--- Start ---
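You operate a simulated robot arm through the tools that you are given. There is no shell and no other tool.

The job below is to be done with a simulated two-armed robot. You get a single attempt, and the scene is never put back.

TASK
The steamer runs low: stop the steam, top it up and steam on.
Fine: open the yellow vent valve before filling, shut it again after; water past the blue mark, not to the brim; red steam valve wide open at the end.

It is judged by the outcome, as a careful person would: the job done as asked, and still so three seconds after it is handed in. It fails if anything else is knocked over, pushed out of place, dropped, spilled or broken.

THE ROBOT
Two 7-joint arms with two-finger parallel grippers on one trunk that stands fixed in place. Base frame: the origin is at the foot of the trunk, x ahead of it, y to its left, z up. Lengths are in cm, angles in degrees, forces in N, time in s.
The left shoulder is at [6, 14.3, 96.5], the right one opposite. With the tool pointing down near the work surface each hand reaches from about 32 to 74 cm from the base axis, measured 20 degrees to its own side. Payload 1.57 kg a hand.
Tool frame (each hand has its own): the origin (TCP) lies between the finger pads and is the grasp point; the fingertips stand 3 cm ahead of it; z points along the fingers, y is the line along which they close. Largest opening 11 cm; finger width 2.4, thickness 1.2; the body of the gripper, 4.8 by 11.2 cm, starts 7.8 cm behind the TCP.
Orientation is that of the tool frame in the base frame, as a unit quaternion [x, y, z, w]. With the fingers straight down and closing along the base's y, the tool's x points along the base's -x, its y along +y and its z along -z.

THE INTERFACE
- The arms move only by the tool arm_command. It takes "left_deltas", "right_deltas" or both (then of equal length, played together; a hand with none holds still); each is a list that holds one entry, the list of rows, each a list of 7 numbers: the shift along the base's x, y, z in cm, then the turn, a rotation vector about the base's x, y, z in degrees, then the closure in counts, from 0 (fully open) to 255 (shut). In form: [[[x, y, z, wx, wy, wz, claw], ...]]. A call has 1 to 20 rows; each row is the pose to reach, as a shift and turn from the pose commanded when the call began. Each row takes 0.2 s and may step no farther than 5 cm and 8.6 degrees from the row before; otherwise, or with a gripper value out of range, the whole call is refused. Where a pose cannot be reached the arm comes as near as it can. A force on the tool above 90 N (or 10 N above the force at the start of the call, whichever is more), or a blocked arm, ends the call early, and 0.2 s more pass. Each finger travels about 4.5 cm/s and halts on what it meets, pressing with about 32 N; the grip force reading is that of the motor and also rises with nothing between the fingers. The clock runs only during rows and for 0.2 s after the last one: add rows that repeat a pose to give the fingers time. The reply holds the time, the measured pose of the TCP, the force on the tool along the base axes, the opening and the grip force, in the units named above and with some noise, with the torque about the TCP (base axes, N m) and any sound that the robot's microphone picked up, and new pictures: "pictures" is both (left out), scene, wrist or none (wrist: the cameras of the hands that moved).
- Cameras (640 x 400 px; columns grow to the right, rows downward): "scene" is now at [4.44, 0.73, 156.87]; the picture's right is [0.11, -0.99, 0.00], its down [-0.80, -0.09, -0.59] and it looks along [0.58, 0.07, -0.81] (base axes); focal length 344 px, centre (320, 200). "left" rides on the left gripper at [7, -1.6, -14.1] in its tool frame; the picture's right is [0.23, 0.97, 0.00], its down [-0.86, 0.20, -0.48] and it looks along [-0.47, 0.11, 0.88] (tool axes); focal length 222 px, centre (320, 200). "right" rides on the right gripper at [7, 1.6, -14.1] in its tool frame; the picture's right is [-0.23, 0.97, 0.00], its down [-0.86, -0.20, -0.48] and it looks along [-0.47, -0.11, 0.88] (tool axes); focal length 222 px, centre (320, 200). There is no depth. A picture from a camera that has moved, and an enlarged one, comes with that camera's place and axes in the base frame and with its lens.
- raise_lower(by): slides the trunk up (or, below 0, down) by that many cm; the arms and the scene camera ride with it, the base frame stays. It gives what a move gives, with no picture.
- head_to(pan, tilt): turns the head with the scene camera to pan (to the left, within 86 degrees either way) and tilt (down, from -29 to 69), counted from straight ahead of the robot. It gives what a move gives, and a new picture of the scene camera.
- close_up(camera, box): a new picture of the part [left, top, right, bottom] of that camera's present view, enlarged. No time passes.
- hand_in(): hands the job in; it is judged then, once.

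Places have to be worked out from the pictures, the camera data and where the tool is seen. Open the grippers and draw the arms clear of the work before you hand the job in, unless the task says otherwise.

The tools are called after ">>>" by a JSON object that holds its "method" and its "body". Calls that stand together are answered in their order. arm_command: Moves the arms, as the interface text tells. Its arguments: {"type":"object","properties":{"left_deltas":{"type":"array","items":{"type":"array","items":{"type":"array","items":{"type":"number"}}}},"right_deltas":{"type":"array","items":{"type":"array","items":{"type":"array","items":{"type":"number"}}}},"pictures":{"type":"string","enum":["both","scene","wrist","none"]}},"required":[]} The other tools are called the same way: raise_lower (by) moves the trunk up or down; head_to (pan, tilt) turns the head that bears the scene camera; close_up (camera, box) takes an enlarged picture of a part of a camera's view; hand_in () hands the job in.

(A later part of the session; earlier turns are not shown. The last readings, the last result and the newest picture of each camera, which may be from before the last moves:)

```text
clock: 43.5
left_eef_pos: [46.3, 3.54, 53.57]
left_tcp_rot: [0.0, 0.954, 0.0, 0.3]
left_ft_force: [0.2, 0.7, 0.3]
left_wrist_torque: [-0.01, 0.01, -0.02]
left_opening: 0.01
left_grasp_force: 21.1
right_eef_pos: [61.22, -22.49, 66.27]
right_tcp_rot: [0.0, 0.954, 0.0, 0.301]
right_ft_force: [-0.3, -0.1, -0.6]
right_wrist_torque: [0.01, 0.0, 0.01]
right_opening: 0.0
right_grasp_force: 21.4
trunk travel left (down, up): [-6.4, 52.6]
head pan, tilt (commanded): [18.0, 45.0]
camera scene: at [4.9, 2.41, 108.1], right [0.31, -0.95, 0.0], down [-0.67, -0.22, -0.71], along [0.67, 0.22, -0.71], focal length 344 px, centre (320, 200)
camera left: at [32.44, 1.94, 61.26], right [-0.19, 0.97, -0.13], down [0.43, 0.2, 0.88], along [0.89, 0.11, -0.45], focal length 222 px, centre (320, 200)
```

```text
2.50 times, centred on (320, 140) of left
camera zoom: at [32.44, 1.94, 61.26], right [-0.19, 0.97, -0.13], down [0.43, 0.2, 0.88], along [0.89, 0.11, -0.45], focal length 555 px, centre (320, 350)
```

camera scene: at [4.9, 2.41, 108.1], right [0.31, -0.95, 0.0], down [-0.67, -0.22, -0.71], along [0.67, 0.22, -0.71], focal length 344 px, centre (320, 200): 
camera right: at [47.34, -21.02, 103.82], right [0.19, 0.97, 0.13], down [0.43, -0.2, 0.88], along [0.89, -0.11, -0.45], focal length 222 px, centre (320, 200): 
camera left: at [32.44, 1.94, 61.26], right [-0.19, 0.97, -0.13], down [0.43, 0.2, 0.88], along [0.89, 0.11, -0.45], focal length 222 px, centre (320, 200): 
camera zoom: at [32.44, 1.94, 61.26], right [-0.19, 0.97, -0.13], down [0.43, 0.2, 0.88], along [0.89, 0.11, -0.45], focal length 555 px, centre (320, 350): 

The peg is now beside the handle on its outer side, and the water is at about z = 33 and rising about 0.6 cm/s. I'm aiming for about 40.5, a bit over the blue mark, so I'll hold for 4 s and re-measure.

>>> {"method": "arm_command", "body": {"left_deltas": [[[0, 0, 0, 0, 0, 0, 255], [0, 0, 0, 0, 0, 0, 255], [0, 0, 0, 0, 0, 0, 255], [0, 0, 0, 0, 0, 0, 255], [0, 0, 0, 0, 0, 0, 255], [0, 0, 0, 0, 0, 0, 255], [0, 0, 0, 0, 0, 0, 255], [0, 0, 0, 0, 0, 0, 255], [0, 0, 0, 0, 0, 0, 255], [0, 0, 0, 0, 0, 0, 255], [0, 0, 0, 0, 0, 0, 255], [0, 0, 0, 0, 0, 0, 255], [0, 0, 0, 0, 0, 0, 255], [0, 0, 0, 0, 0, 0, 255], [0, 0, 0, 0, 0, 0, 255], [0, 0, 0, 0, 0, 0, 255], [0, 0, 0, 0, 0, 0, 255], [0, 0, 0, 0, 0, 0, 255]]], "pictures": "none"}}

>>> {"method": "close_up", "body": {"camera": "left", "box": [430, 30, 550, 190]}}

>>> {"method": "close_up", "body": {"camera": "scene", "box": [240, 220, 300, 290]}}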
--- End ---
■ TASK REQUIREMENTS ■
1 – Transcribe the reading passage beginning at "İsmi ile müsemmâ". Stop after "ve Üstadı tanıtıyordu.".
2 – The required output is an exact reproduction of the lines starting at the one that contains "The steamer runs" and ending at the one that contains "Tool frame (each". Both boundary lines belong to it. Use a Markdown table whose columns are Number (a running number) and Entry (the line), and skip blank lines.

■ READING PASSAGE ■
--- Start ---
Nurdan Haber

Acı günlerin hatırası

Acı günlerin hatırası
29 Eylül 2018 - 8:00

HALİL İBRAHİM (MİLASLI)

Çiseleyen bahar yağmurunun altında, Milas kabristanında bir hakikat kahramanının temiz ruhuna dualar okuyorduk. Ay-yıldızlı mezar taşı kitabesinde bu şair ve âlim zatın, Hak yolunun yolcusu oluşunun da ifadelerini bulmuştuk:

“Arz-u hâl için sultana geldim,
Sâilim, lütf-u ihsana geldim.
Bildim ki varlık perdedir Hakka,
Ref edip âni cânana geldim.”

l897 yılında dünyaya gelen Halil İbrahim Çöllüoğlu, l Temmuz l956’da Allah’ın rahmetine kavuşmuştu. Nur risalelerinin, Lem’alar, Sikke-i Tasdik-i Gaybî, Kastamonu Lâhikası ve Emirdağ Lâhikaları’nda şiirleri yazıları bulunmaktadır.

İsmi ile müsemmâ olarak kardeşlik ve dostluk mesleğinin mensubu olan bu zâtı Üstad, Emirdağ mektuplarında şöyle ifade etmektedir:

Demir gibi metin ve sarsılmaz

“Milâslı Halil ibrahim, hakikaten Risale-i Nur’un demir gibi metin ve sarsılmaz bir şakirdidir. O kasaba onunla iftihar etmeli.”

Milâs’ta dedelerinden kalma tarihî Çöllüoğlu hanında hancılık ve otelcilik yapan Halil ibrahim Çöllüoğlu, şarklı bir Nur talebesi vasıtasıyla Üstadı ve Nurları tanımıştı. Mustafa Ezener, Ahmed Feyzi Kul ve çeşitli kimselere Nurları ve Üstadı tanıtıyordu.
--- End ---
■ EXPECTED ANSWERS ■
1 –
İsmi ile müsemmâ olarak kardeşlik ve dostluk mesleğinin mensubu olan bu zâtı Üstad, Emirdağ mektuplarında şöyle ifade etmektedir:

Demir gibi metin ve sarsılmaz

“Milâslı Halil ibrahim, hakikaten Risale-i Nur’un demir gibi metin ve sarsılmaz bir şakirdidir. O kasaba onunla iftihar etmeli.”

Milâs’ta dedelerinden kalma tarihî Çöllüoğlu hanında hancılık ve otelcilik yapan Halil ibrahim Çöllüoğlu, şarklı bir Nur talebesi vasıtasıyla Üstadı ve Nurları tanımıştı. Mustafa Ezener, Ahmed Feyzi Kul ve çeşitli kimselere Nurları ve Üstadı tanıtıyordu.

2 –
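| Number | Entry |
|---|---|
| 1 | The steamer runs low: stop the steam, top it up and steam on. |
| 2 | Fine: open the yellow vent valve before filling, shut it again after; water past the blue mark, not to the brim; red steam valve wide open at the end. |
| 3 | It is judged by the outcome, as a careful person would: the job done as asked, and still so three seconds after it is handed in. It fails if anything else is knocked over, pushed out of place, dropped, spilled or broken. |
| 4 | THE ROBOT |
| 5 | Two 7-joint arms with two-finger parallel grippers on one trunk that stands fixed in place. Base frame: the origin is at the foot of the trunk, x ahead of it, y to its left, z up. Lengths are in cm, angles in degrees, forces in N, time in s. |
| 6 | The left shoulder is at [6, 14.3, 96.5], the right one opposite. With the tool pointing down near the work surface each hand reaches from about 32 to 74 cm from the base axis, measured 20 degrees to its own side. Payload 1.57 kg a hand. |
| 7 | Tool frame (each hand has its own): the origin (TCP) lies between the finger pads and is the grasp point; the fingertips stand 3 cm ahead of it; z points along the fingers, y is the line along which they close. Largest opening 11 cm; finger width 2.4, thickness 1.2; the body of the gripper, 4.8 by 11.2 cm, starts 7.8 cm behind the TCP. |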